* _PAGE TEXT_
···

If they succeed, I believe we'll all be the losers, because a robust democracy can't survive without a robust press. And it's not yet clear just who will cover the news if newspapers aren't around to do so. Already, some of these newspapers are on life support.
How bad are things? Consider the city of Detroit. It no longer has a home-delivered daily printed newspaper. To save money, its two major dailies, operating jointly, recently cut home delivery to three days a week.
It can be argued, of course, that the quality of news isn't affected by its form of delivery. Starting in April, for example, The Christian Science Monitor, other than a weekly print product, will publish online only. But much more than the means of delivery has changed in the news business. Newspapers in particular, but television and radio stations as well, have sharply reduced their staffs. The result, arguably, is a public that is less informed and a government that operates with less constraint, less public oversight.
On Dec. 18, for example, under the headline "Big News in Washington, but Far Fewer Cover It," Richard Perez-Pena of The New York Times chronicled how many newspapers no longer cover the nation's Capitol even as Americans are turning to the federal government to resuscitate an economic system teetering near collapse and a health-care system not far behind.
"We used to cover the Pentagon, combing through defense contracts ... but basically we don't do it anymore," the chief of the Dallas Morning News Washington bureau told Perez-Pena. "We had someone at the Justice Department but no longer. We can't free someone up for a long time to do a major project."

···

* _SOURCE DATA_

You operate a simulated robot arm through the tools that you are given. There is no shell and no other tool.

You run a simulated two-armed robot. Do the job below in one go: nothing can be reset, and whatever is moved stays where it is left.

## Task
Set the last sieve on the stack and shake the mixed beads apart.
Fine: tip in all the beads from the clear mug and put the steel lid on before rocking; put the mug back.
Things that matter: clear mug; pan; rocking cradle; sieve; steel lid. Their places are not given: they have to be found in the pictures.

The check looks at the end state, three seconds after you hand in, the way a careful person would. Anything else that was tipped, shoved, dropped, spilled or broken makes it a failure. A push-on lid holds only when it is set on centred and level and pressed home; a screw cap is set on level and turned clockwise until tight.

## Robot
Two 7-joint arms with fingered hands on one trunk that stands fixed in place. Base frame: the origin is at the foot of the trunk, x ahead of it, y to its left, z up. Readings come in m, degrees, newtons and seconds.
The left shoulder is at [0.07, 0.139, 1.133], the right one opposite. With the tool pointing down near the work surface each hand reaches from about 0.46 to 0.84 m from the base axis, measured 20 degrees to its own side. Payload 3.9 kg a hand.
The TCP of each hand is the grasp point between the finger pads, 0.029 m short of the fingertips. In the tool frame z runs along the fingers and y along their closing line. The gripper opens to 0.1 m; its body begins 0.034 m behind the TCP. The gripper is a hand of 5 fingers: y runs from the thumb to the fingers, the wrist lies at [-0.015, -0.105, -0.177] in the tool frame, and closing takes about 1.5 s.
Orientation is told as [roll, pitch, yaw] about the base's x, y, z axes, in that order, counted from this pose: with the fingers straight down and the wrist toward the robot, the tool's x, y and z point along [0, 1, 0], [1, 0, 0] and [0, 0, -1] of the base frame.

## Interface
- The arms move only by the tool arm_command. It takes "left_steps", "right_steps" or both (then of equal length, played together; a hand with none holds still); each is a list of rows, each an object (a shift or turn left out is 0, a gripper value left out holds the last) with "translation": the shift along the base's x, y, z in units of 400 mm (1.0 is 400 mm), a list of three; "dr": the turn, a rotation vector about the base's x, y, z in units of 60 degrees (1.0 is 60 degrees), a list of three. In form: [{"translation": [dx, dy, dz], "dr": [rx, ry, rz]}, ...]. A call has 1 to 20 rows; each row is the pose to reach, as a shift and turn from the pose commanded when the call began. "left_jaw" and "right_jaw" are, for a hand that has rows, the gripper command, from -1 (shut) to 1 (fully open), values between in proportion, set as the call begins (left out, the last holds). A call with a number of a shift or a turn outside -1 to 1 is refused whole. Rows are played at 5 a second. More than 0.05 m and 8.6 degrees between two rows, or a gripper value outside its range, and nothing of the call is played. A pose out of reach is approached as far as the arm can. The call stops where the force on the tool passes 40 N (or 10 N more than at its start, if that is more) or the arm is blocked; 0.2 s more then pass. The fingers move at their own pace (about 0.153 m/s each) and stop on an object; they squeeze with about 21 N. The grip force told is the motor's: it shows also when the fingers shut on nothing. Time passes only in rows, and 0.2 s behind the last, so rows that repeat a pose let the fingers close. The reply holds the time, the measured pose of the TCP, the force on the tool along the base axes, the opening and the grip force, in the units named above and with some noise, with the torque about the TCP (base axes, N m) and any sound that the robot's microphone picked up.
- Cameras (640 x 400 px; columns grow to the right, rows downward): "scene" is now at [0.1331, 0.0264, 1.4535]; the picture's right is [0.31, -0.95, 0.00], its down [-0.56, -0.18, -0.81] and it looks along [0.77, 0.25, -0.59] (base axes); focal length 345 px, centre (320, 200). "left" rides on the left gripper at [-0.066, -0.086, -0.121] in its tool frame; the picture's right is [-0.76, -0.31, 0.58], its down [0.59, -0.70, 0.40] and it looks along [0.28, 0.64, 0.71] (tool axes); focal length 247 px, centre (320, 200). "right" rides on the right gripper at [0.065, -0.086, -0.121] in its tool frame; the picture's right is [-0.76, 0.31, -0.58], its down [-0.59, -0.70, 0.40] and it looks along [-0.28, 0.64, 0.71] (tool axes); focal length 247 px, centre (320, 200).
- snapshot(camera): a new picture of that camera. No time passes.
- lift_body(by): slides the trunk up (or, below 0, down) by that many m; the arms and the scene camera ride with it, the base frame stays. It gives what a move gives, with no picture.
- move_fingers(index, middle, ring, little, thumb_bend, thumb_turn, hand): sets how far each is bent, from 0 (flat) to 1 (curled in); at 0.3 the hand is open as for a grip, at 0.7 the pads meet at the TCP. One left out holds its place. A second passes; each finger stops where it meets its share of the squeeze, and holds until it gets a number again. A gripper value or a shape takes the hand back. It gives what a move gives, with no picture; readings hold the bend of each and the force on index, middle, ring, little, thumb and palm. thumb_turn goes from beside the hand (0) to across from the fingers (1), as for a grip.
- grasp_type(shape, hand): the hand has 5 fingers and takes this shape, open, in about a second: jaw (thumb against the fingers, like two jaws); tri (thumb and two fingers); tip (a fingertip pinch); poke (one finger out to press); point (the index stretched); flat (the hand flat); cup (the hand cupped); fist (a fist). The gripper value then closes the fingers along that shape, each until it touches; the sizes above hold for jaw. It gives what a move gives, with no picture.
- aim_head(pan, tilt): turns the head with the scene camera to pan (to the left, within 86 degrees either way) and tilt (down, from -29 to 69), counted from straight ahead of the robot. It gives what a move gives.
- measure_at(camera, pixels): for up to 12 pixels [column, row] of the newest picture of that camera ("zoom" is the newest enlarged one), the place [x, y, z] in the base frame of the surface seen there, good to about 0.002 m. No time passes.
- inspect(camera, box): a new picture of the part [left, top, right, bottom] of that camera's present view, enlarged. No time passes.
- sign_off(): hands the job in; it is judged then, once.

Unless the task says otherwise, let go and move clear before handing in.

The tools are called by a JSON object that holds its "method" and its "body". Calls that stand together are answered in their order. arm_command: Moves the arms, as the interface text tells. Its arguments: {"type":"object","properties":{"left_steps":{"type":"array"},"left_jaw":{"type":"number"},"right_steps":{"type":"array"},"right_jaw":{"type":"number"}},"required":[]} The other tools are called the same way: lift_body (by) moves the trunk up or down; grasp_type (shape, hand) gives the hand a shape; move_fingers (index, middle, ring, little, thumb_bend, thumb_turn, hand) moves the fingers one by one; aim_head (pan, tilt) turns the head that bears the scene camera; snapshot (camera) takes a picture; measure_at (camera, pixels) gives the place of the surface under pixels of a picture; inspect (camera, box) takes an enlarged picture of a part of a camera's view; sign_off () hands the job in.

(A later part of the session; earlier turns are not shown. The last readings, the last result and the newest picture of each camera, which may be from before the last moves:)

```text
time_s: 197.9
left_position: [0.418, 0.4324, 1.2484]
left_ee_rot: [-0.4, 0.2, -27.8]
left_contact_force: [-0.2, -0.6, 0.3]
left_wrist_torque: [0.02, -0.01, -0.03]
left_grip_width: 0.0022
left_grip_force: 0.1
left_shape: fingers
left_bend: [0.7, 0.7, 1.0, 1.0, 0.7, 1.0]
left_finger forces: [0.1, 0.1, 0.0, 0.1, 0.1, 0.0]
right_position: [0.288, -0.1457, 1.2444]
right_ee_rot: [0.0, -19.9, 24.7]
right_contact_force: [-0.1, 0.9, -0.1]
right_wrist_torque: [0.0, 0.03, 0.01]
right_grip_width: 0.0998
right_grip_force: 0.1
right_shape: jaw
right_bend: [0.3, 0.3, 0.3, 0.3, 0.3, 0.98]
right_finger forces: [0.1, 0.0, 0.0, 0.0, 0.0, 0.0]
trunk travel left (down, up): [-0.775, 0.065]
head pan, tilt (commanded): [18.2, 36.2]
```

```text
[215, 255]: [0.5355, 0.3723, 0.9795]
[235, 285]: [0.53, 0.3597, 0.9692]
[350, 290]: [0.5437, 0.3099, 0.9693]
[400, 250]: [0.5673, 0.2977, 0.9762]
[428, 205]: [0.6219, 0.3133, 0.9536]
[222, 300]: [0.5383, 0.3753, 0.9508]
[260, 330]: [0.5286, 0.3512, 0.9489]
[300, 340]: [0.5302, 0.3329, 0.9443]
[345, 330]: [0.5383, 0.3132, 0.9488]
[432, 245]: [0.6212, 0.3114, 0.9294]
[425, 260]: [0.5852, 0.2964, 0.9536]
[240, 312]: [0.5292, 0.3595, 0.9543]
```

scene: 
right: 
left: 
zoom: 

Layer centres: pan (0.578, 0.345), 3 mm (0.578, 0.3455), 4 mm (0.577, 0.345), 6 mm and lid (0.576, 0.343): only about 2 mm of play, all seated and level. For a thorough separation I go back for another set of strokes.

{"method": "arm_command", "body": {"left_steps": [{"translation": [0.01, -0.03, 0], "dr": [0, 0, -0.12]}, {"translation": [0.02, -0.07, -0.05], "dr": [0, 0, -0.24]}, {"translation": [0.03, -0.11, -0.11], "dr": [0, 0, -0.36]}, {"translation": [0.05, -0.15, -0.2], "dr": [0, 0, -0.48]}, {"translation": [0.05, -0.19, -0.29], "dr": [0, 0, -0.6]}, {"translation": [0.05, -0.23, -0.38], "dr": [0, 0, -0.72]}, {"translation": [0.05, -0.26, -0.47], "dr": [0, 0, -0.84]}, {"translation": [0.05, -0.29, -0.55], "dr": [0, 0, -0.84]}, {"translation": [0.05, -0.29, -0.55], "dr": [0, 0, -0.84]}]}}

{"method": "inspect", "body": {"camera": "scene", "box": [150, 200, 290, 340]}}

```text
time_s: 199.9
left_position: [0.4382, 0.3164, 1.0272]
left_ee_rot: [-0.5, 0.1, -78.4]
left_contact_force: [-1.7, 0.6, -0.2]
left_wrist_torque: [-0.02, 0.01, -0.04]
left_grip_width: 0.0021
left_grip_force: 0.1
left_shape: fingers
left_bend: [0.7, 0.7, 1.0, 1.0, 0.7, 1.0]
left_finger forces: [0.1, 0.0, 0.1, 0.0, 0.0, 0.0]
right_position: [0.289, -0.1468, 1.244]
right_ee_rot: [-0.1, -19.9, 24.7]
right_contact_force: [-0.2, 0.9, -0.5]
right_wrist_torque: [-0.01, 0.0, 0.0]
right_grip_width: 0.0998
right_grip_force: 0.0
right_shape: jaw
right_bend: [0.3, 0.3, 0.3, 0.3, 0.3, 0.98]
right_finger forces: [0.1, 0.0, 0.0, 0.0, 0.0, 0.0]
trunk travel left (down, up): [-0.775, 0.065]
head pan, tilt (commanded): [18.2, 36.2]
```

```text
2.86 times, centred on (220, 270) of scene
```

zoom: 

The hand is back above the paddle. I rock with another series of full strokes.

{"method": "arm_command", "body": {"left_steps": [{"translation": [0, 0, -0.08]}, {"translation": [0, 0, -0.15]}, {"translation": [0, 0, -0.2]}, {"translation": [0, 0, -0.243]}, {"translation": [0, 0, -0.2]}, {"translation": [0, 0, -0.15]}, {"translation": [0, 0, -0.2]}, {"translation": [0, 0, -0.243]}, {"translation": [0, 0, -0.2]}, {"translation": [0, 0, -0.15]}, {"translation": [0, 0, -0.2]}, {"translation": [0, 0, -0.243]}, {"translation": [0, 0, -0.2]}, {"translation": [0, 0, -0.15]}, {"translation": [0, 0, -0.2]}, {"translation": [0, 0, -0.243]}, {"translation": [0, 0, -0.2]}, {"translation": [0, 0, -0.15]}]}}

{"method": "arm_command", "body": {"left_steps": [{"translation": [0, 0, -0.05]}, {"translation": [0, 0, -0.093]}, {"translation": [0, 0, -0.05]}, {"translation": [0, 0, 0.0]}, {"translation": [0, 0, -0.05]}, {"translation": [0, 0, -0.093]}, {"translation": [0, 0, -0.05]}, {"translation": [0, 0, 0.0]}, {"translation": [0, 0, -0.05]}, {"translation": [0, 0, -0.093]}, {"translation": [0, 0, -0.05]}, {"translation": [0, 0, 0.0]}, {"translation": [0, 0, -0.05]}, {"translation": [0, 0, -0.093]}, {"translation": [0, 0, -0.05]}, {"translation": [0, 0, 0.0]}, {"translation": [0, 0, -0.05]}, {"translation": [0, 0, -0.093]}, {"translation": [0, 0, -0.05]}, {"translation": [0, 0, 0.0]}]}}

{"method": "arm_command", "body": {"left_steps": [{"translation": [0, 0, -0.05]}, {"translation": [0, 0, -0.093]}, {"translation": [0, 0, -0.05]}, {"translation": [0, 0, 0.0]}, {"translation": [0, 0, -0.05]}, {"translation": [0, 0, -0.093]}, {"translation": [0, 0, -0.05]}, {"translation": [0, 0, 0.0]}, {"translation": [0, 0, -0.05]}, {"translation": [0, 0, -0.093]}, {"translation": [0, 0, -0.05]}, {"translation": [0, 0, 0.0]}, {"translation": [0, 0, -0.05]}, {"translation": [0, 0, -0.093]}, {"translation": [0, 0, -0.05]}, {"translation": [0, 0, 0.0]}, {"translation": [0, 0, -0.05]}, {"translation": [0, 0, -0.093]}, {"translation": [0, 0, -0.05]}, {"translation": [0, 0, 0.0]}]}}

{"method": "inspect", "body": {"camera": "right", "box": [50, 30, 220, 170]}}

···

* _WHAT TO WORK ON_
A. Within the listing above, locate the line containing "- snapshot(camera): a" and the line containing "Unless the task". Reproduce those two lines and all lines between them exactly, with nothing added.
B. Resume the page text where it left off.

* _IN RESPONSE_
A.
- snapshot(camera): a new picture of that camera. No time passes.
- lift_body(by): slides the trunk up (or, below 0, down) by that many m; the arms and the scene camera ride with it, the base frame stays. It gives what a move gives, with no picture.
- move_fingers(index, middle, ring, little, thumb_bend, thumb_turn, hand): sets how far each is bent, from 0 (flat) to 1 (curled in); at 0.3 the hand is open as for a grip, at 0.7 the pads meet at the TCP. One left out holds its place. A second passes; each finger stops where it meets its share of the squeeze, and holds until it gets a number again. A gripper value or a shape takes the hand back. It gives what a move gives, with no picture; readings hold the bend of each and the force on index, middle, ring, little, thumb and palm. thumb_turn goes from beside the hand (0) to across from the fingers (1), as for a grip.
- grasp_type(shape, hand): the hand has 5 fingers and takes this shape, open, in about a second: jaw (thumb against the fingers, like two jaws); tri (thumb and two fingers); tip (a fingertip pinch); poke (one finger out to press); point (the index stretched); flat (the hand flat); cup (the hand cupped); fist (a fist). The gripper value then closes the fingers along that shape, each until it touches; the sizes above hold for jaw. It gives what a move gives, with no picture.
- aim_head(pan, tilt): turns the head with the scene camera to pan (to the left, within 86 degrees either way) and tilt (down, from -29 to 69), counted from straight ahead of the robot. It gives what a move gives.
- measure_at(camera, pixels): for up to 12 pixels [column, row] of the newest picture of that camera ("zoom" is the newest enlarged one), the place [x, y, z] in the base frame of the surface seen there, good to about 0.002 m. No time passes.
- inspect(camera, box): a new picture of the part [left, top, right, bottom] of that camera's present view, enlarged. No time passes.
- sign_off(): hands the job in; it is judged then, once.

Unless the task says otherwise, let go and move clear before handing in.

B.
Donald A. Ritchie, associate Senate historian and author of a book on the Washington press corps, noted that the recession alone can't explain the shrinking press corps. He told Perez-Pena that the number of Washington reporters grew during the Depression. The same should be happening today as we enter the activist era of an Obama presidency.
And the Washington press corps is merely the most visible symbol of a broad-based decline in breadth and depth of coverage that, though accelerating now, has been in the making for well over a decade. Reporting on The State of the American Newspaper in 1998, when the press remained relatively robust, the American Journalism Review noted a sharp decline in coverage of state government even as states were taking on more and more responsibility.
Any study of the State of the American Newspaper in 2008 could be summed up in a word: Horrible. This fall, The Newark Star-Ledger, the country's 15th largest newspaper, nearly folded before reaching a labor agreement that offered buyouts to roughly 50 percent of its newsroom staff, according to NPR's "One the Media." Coast to coast, from The Boston Globe to The Los Angeles Times, major newspapers have shed editorial staff. It has gotten so bad that I can count more than a half dozen former colleagues and students who survived layoffs and buyouts but quit anyway when faced with shrinking newsroom opportunities and much more demand for productivity.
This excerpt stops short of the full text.